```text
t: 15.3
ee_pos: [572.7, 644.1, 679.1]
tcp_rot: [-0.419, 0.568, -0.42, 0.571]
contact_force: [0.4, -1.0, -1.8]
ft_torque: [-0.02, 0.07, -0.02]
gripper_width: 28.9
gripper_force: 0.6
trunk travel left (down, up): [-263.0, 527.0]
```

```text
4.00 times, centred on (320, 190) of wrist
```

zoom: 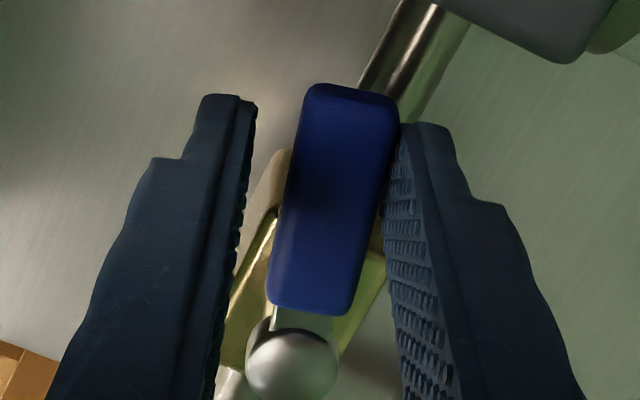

• Task objective: Using the material above, return every line exactly as it appears, minus the pictures.

• Final answer:
```text
t: 15.3
ee_pos: [572.7, 644.1, 679.1]
tcp_rot: [-0.419, 0.568, -0.42, 0.571]
contact_force: [0.4, -1.0, -1.8]
ft_torque: [-0.02, 0.07, -0.02]
gripper_width: 28.9
gripper_force: 0.6
trunk travel left (down, up): [-263.0, 527.0]
```

```text
4.00 times, centred on (320, 190) of wrist
```

zoom: 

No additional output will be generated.